Where on earth does this stuff come from? Their antenna are up, they're receiving frequencies from all over and integrating them into something totally, thrillingly sui generis. But here's one important source: For at least 20 years, hip-hop has made the most outlandish, experimental music the pop world has ever seen. Why can't rock music do the same thing, in its own way? So while Friend Opportunity does tangentially cite hip-hop (and various eras of rock at its most adventurous), it mostly just applies the same mindset what if we just let our imaginations run free?
The band hit one of the crossroads it's periodically encountered in its 13-year existence when guitarist Chris Cohen, who'd been on board for four years, left the band in May of 2006 to concentrate on his band the Curtains; the new Deerhoof mutated. Satomi sings more sweetly, John takes a giant leap to the fore, and now there are those man-machine beatbox rhythms, with Greg outpacing the technology like a John Henry with two wooden dowels in his hands instead of a sledgehammer.
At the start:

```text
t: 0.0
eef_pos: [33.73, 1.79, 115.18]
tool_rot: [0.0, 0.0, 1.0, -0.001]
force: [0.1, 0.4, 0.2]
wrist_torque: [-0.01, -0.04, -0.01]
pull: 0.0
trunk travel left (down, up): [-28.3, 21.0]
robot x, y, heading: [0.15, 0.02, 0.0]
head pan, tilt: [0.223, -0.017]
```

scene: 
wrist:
But just as importantly, you can hear how Deerhoof took a little something from each of the bands they'd toured with Radiohead, the Roots, and Wilco although they don't sound like any of those bands. It's more like some strange new mountain of music that came from several tectonic plates of colliding conceptions, a stunning upheaval that scrapes the skies and etches mind-boggling mandalas into the clear blue.
Friend Opportunity is a feat of reinvention that could only come from artists willing to rethink everything. Even though Deerhoof has been around a long time, they're still restless, still hungry for the rush of the new. Not coincidentally, and fortunately for Deerhoof, they've attracted a burgeoning following who absolutely love to be challenged from album to album, from song to song, from moment to moment. Friend Opportunity will not disappoint them. Or anyone else.